:: SELECTED EXCERPT ::
Wednesday, March 24, 2010

Havana



Havana was the launching and departing site for our Cuba trip. We opted to stay in hotels, rather than casas, during our time in the capital which basically dictated our activities. For the first two nights, we stayed in Palacio O'Farrill, which I pre-booked using cubatravelnetwork.com. Although staying in casas is the recommended/preferred method of lodging, we decided to stay in a hotel the first night because we arrived into Cuba around midnight and wanted a "safer", guaranteed place to lay our heads. Inevitably, the majestic experience of staying in the beautifully restored hotels in Havana justified the cost and we later stayed in the Hotel Raquel.

There are 3 main areas in Havana: Habana Vieja, Habana Central, and Vedado. Both Hotel Palacio O'Farrill and Hotel Raquel are located in Habana Vieja so we concentrated our walking tour primarily in this area. Compared to Habana Central and Vedado, which are more residential/"local", Habana Vieja is far more touristy and feels a bit like Disneyland. Since neither of us are architectural buffs, we just wandered around visiting each of the plazas, taking pictures of old cars and ornate buildings and getting acclimated. I don't know the names of all the places we saw so I can't be much help!

:: DATA SHOWN ::
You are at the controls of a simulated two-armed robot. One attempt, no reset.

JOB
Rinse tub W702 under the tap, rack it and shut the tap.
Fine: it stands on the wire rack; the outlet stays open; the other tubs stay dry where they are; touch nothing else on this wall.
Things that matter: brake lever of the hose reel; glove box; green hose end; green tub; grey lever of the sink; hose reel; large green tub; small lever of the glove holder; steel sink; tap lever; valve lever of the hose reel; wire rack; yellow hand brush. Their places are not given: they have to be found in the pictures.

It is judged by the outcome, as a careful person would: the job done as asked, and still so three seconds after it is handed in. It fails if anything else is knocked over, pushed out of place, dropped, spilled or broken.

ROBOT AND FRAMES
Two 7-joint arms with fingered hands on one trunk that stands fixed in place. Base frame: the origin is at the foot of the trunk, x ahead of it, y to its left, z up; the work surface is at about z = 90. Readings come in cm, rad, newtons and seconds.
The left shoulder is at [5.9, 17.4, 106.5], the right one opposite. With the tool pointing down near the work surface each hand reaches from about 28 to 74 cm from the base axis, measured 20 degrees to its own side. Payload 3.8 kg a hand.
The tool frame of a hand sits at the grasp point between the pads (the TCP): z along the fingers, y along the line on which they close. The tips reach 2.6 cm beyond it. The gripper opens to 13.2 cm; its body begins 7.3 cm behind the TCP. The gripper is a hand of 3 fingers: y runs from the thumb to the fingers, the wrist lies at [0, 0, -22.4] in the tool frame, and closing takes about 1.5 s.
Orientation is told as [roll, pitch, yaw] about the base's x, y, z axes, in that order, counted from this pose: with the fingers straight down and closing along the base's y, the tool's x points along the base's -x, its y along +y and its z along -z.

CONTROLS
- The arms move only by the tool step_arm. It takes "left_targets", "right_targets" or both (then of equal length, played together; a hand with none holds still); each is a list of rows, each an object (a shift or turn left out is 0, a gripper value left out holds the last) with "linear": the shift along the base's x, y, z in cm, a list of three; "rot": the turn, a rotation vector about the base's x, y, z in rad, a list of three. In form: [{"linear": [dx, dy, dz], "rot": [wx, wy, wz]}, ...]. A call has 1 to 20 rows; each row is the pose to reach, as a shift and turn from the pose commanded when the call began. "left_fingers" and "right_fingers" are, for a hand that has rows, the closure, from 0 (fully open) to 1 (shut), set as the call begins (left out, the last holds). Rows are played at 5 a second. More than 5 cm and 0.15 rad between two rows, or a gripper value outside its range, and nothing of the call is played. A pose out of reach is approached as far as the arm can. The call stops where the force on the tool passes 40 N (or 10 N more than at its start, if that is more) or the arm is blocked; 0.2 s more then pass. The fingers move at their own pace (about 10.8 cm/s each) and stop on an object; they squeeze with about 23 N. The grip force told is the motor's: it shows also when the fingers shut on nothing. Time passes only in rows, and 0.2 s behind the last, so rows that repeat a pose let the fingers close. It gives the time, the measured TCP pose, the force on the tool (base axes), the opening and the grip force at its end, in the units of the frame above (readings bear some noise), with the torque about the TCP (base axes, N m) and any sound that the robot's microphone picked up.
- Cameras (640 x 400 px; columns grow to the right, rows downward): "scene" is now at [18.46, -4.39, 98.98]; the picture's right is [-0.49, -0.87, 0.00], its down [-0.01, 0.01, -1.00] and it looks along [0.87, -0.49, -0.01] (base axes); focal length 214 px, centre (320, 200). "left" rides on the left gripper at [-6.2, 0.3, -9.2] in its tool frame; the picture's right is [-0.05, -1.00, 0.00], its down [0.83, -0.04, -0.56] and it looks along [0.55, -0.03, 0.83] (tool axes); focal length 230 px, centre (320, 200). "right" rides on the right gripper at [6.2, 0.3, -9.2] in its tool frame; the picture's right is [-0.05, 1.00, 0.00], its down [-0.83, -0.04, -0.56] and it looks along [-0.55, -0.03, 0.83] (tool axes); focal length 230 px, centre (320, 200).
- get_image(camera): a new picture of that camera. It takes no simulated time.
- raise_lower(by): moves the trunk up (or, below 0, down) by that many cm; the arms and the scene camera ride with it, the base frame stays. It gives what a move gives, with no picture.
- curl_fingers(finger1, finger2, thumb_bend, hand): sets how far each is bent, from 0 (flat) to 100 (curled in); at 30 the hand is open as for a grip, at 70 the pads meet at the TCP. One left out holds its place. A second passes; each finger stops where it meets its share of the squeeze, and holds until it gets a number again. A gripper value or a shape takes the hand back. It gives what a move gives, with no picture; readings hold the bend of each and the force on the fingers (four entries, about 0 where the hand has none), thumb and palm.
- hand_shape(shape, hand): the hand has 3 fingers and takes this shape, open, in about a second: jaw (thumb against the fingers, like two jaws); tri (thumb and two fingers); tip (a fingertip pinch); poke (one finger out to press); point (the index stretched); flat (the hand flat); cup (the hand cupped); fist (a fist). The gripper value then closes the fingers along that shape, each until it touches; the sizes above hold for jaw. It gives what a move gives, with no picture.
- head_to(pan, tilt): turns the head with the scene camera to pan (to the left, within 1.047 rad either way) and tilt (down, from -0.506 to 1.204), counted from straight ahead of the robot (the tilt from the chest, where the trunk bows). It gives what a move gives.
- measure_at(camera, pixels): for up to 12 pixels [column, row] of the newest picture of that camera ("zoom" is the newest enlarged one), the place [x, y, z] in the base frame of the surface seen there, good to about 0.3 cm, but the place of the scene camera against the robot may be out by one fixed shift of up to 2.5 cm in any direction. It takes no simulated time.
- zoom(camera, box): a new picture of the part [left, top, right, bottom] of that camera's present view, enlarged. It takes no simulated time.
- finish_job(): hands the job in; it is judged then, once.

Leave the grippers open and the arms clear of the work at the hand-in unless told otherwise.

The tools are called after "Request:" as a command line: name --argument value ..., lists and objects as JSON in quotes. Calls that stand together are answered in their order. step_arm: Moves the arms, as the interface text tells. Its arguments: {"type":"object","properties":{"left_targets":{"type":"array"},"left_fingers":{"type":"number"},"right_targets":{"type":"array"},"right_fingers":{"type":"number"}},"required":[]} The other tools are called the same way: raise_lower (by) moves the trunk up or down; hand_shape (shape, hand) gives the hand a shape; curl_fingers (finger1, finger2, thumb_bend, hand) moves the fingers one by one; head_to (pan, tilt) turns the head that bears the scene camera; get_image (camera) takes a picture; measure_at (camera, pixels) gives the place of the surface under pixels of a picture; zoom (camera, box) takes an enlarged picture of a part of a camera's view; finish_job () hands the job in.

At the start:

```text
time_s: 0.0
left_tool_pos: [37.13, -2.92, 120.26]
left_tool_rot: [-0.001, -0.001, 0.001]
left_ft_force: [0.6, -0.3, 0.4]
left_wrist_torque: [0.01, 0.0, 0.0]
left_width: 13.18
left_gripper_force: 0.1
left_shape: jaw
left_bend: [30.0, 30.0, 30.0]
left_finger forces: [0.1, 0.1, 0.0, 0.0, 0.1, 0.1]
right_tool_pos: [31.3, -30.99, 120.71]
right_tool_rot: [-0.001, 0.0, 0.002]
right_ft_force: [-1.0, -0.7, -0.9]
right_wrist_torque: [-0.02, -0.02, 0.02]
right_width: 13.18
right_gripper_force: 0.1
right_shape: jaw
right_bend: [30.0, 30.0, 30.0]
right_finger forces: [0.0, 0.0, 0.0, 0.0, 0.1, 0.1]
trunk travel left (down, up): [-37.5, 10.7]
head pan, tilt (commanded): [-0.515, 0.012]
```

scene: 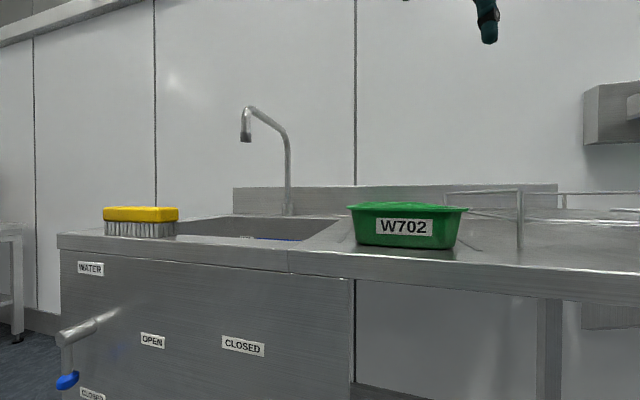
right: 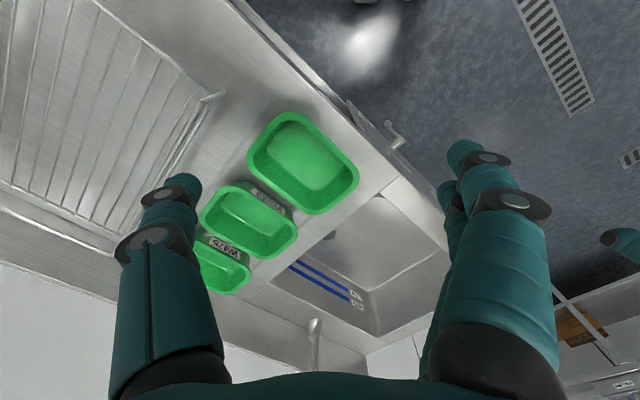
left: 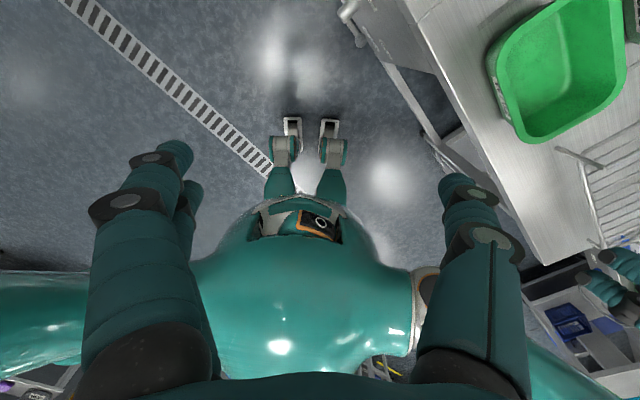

:: EXERCISE TASKS ::
**1.** Provide the original wording of the selected excerpt from "Havana was the" as far as "the Hotel Raquel.".
**2.** Pick up the selected excerpt at the point where it stops and go on.

:: SET OF ANSWERS ::
**1.**
Havana was the launching and departing site for our Cuba trip. We opted to stay in hotels, rather than casas, during our time in the capital which basically dictated our activities. For the first two nights, we stayed in Palacio O'Farrill, which I pre-booked using cubatravelnetwork.com. Although staying in casas is the recommended/preferred method of lodging, we decided to stay in a hotel the first night because we arrived into Cuba around midnight and wanted a "safer", guaranteed place to lay our heads. Inevitably, the majestic experience of staying in the beautifully restored hotels in Havana justified the cost and we later stayed in the Hotel Raquel.

**2.**
At some point during our first day, 2 friendly locals- a man and a woman- approached us and unassumingly asked us some typical questions. They seemed so warm, genuine, and so Cuban; I will admit I was flattered by their attention and opportunistically thinking that this exchange would make for a "great travel story!". So, against my better judgement, when the woman told me that the famous Buena Vista Social Club would be performing an underground performance at a "locals only" bar located upstairs in a remote clubspace, I allowed her to drag me along with Jason uneasily trailing behind. Walking up the darkened staircase I was thinking, " The Buena Vista Social Club! And WE were the special tourists that would be able to see them!...What a "great travel story" this would make!!! Man, were we lucky!!"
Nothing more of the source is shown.